This legislative comment sets out seven key areas affected by the changes and discusses the underlying reasons for them. Broadly following the order of the Act, it starts with the definition of direct discrimination (regarding pregnancy, maternity and breastfeeding) and goes on to consider the changes to: the definition of ‘pregnancy and maternity discrimination: work cases’; the definition of indirect discrimination; the introduction of section 40A positive duty on employers to prevent sexual harassment of employees; the introduction of section 60A regarding discriminatory public statements; changes to the Equal Pay (and pensions) provisions; and the definition of disability in Schedule 1.

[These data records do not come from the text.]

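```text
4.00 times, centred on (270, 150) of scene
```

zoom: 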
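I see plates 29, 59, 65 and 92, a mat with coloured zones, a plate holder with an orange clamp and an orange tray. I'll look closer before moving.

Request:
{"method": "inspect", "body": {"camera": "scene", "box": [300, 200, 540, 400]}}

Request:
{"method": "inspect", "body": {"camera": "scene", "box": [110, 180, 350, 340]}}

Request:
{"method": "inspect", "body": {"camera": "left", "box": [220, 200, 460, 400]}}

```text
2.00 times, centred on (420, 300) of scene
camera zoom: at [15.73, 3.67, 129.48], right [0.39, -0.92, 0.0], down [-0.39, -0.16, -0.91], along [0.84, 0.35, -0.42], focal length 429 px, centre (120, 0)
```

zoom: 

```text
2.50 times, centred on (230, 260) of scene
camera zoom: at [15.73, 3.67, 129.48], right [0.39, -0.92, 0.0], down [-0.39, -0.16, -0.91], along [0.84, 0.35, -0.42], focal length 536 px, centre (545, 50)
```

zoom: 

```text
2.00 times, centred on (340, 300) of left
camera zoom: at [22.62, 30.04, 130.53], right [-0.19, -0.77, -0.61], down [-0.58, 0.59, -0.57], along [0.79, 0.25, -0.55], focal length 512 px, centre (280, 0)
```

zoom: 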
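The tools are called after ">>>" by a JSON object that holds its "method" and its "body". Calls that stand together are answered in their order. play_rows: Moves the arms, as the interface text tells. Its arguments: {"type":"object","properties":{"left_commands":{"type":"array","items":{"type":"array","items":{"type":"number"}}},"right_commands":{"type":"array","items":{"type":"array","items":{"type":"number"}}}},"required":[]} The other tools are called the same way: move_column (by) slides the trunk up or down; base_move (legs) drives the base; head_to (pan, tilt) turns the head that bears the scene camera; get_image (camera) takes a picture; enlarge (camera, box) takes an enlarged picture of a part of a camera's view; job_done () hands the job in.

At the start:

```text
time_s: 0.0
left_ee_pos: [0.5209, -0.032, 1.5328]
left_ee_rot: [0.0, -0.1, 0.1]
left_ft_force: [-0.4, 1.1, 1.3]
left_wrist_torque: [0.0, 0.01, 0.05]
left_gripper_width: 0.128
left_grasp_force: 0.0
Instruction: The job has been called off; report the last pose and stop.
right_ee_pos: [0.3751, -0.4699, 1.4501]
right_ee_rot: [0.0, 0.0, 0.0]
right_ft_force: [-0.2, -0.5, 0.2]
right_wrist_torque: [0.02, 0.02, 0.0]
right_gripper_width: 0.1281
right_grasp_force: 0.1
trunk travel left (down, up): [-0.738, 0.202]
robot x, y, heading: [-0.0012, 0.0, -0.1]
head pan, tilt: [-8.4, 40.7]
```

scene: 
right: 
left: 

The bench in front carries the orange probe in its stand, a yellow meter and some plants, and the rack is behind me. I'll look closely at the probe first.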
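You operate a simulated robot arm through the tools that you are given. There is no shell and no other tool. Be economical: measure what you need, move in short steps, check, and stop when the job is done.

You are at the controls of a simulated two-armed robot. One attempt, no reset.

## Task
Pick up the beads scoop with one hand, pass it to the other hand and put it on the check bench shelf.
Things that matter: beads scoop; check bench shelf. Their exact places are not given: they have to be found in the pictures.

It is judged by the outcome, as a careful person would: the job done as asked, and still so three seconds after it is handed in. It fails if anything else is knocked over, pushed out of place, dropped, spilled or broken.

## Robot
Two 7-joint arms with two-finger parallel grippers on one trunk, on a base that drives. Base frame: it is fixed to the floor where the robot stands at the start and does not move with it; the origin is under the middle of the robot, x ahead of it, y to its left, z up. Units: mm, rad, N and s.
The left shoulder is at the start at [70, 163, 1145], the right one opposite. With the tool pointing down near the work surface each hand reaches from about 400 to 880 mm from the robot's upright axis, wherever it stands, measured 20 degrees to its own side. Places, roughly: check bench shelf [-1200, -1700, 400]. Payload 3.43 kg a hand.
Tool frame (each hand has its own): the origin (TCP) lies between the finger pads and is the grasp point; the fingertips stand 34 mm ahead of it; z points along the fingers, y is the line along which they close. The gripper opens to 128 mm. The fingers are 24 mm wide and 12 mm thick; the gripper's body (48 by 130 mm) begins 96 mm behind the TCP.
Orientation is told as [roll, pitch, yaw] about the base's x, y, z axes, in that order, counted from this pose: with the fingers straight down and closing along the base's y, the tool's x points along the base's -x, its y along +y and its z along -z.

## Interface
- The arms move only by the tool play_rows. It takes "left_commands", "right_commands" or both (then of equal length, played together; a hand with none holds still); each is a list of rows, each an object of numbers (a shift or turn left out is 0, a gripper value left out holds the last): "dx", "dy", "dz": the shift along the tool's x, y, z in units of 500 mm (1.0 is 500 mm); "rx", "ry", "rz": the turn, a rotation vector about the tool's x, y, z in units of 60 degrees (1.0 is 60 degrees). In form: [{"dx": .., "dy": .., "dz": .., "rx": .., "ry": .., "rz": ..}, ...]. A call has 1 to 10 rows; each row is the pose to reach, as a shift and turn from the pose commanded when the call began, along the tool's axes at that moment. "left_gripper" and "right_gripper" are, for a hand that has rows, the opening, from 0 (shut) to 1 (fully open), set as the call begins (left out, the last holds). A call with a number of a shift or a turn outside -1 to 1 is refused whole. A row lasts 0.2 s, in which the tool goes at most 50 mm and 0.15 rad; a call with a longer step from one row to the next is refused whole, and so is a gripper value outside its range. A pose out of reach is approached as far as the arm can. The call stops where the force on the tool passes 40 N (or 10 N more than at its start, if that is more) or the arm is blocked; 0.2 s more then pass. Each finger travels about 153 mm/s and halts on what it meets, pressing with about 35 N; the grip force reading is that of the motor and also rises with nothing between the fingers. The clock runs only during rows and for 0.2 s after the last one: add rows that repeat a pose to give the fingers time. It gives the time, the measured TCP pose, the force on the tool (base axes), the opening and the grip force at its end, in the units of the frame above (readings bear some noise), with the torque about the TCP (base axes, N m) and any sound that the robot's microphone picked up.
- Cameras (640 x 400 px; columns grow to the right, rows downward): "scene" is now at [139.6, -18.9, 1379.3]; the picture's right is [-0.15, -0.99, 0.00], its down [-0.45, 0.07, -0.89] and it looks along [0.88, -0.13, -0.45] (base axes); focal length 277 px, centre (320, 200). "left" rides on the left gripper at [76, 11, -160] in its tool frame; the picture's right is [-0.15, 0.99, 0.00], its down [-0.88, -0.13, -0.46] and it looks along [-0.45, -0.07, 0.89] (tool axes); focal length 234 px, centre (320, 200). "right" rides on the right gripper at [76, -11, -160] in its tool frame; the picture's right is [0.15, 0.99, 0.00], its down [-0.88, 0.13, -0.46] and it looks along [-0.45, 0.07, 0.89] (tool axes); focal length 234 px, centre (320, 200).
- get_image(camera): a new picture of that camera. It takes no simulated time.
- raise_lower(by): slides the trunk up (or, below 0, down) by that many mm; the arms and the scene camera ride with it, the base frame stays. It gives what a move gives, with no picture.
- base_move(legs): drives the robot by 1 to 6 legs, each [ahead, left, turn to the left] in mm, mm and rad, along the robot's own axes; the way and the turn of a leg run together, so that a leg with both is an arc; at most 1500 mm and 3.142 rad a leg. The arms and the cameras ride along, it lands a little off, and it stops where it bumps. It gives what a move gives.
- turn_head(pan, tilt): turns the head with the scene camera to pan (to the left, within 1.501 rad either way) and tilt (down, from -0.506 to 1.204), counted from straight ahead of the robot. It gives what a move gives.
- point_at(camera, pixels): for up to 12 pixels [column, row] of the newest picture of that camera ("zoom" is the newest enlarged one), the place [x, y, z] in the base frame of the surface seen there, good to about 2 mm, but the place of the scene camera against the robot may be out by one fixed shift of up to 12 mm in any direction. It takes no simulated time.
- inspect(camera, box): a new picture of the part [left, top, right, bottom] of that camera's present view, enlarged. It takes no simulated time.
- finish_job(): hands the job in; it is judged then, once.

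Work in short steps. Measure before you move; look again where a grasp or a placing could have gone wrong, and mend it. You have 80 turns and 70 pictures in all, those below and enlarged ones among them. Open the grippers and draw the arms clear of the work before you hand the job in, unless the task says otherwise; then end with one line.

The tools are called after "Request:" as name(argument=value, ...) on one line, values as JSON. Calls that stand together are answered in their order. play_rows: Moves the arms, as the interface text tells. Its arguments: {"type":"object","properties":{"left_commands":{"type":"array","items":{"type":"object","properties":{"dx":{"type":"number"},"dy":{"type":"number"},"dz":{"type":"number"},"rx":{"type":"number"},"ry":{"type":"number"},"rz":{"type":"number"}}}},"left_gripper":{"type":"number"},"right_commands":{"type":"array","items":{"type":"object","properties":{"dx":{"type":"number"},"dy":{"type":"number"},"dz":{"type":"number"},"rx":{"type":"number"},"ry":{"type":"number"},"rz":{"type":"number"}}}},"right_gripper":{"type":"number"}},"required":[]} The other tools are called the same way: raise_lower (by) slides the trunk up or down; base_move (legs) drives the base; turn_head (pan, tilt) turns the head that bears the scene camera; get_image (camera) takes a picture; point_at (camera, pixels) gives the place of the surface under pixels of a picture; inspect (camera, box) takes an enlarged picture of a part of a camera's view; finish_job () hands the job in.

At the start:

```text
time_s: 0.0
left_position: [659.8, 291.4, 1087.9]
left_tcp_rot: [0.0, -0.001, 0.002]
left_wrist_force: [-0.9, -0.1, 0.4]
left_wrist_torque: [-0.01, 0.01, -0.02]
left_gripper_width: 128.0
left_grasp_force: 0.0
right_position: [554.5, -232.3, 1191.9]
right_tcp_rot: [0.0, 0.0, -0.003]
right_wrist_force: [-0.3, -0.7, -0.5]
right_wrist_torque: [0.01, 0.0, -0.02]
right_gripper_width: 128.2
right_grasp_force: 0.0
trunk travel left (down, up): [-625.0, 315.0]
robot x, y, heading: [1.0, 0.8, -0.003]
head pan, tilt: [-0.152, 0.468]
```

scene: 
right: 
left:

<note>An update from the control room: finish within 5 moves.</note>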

Section 13 - direct discrimination
Section 13(1) of the Equality Act defines direct discrimination as less favourable treatment because of a protected characteristic. Subsequent sub-sections extend or limit the definition. 4 Formerly, subsection 6 provided that
if the protected characteristic is sex— (a) less favourable treatment of a woman includes less favourable treatment of her because she is breast-feeding; (b) in a case where B is a man, no account is to be taken of special treatment afforded to a woman in connection with pregnancy or childbirth.
Subsection 7 then went on to say that subsection (6)(a) does not apply for the purposes of Part 5 (work).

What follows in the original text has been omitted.